### Work to complete
Wherever the string "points" appears, copy the whole line.
## begin
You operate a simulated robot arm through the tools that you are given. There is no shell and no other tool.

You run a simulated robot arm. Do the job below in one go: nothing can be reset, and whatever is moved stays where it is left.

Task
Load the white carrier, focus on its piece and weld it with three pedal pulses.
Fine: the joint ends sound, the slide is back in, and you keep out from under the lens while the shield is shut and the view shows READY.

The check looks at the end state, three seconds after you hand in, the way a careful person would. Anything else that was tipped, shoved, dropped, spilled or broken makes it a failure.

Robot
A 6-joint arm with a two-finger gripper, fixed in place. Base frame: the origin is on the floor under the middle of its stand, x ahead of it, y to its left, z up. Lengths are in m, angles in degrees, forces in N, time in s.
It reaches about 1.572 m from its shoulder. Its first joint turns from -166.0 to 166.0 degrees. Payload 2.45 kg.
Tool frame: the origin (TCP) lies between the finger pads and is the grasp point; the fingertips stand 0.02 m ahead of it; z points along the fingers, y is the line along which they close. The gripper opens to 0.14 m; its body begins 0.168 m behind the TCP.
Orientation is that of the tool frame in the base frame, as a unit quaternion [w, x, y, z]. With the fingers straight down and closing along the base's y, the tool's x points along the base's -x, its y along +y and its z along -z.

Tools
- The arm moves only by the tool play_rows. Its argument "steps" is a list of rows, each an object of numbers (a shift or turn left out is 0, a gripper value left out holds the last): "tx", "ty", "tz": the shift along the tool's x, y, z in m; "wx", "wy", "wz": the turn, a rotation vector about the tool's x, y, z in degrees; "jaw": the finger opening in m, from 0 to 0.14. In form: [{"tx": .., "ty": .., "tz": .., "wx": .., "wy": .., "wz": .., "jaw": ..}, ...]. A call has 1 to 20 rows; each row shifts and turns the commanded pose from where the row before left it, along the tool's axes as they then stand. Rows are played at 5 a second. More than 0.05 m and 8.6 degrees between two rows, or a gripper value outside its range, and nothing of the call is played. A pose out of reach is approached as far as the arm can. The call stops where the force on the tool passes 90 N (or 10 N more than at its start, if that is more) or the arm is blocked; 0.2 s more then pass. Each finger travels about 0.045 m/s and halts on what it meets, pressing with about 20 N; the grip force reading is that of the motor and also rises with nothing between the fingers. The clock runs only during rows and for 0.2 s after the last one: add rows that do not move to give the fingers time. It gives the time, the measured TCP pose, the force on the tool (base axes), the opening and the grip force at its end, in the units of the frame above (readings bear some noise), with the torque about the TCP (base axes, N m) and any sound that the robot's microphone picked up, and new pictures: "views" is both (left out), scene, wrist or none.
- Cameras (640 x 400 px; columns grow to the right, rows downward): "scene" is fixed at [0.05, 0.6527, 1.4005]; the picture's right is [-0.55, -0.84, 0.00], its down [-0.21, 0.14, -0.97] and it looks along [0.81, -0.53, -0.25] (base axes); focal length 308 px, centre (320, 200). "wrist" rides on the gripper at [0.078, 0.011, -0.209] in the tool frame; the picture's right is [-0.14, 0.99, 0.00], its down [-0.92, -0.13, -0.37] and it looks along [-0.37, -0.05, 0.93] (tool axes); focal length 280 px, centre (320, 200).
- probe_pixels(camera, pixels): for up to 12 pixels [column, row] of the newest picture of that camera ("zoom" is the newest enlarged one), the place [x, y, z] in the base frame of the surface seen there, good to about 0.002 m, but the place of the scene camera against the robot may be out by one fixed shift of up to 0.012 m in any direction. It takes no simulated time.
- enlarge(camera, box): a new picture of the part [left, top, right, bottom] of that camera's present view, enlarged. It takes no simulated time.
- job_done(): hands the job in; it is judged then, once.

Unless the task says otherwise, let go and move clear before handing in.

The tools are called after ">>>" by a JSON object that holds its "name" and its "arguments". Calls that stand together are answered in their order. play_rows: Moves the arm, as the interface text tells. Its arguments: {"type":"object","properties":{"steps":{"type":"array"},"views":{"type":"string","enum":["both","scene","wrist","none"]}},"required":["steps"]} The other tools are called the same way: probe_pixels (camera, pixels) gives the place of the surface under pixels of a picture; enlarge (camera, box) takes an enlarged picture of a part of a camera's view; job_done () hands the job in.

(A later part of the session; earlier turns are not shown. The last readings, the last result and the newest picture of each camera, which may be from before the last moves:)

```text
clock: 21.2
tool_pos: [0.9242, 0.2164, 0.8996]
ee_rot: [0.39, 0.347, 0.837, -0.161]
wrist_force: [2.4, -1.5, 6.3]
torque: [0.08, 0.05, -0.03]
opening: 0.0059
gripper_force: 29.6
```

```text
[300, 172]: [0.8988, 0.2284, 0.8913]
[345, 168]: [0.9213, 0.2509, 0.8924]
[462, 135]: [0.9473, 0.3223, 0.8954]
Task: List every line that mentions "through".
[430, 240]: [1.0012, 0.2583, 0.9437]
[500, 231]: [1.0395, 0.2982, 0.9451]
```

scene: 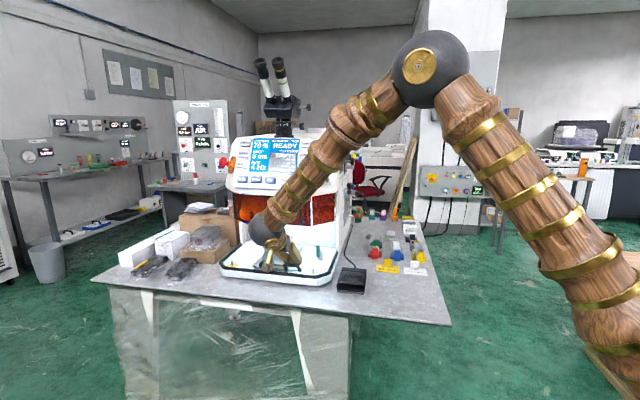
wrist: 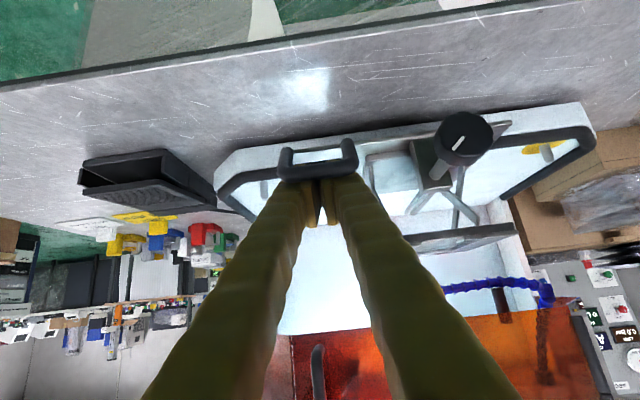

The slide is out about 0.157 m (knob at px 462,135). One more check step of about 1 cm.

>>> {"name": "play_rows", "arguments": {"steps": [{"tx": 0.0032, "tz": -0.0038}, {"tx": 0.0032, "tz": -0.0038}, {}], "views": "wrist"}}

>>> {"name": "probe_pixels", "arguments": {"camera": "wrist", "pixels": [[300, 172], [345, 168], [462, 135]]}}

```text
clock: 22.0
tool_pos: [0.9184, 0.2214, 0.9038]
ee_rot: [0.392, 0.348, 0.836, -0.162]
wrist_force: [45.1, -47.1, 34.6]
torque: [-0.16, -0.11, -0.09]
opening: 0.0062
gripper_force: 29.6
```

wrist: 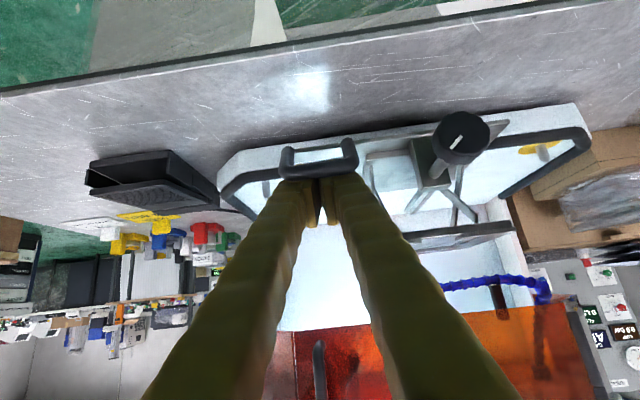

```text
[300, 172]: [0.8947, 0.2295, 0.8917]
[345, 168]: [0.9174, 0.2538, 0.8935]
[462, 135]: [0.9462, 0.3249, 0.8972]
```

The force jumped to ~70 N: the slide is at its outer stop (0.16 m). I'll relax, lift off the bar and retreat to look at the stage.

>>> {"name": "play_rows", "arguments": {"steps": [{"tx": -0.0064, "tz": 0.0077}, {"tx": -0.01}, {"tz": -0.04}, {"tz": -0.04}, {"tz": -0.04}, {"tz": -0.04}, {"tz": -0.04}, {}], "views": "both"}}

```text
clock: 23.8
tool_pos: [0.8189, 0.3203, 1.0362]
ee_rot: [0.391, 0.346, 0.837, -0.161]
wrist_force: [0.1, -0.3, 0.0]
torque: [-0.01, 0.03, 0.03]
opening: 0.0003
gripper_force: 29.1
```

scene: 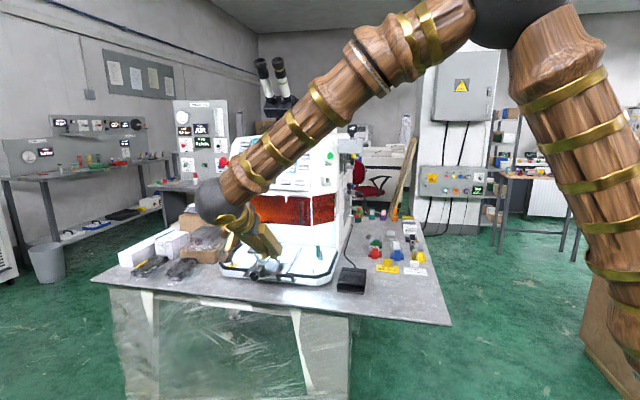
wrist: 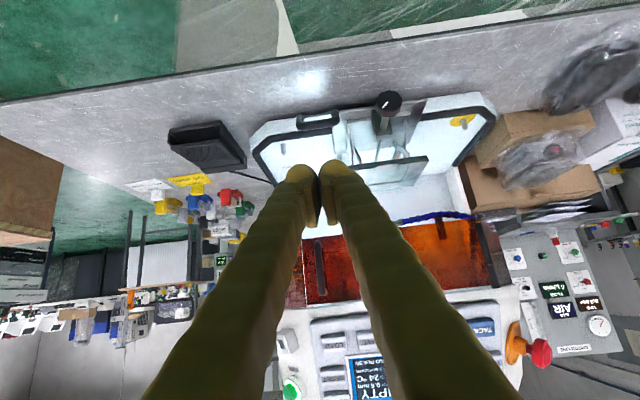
## end
### Exercise output
Tool frame: the origin (TCP) lies between the finger pads and is the grasp point; the fingertips stand 0.02 m ahead of it; z points along the fingers, y is the line along which they close. The gripper opens to 0.14 m; its body begins 0.168 m behind the TCP.
Orientation is that of the tool frame in the base frame, as a unit quaternion [w, x, y, z]. With the fingers straight down and closing along the base's y, the tool's x points along the base's -x, its y along +y and its z along -z.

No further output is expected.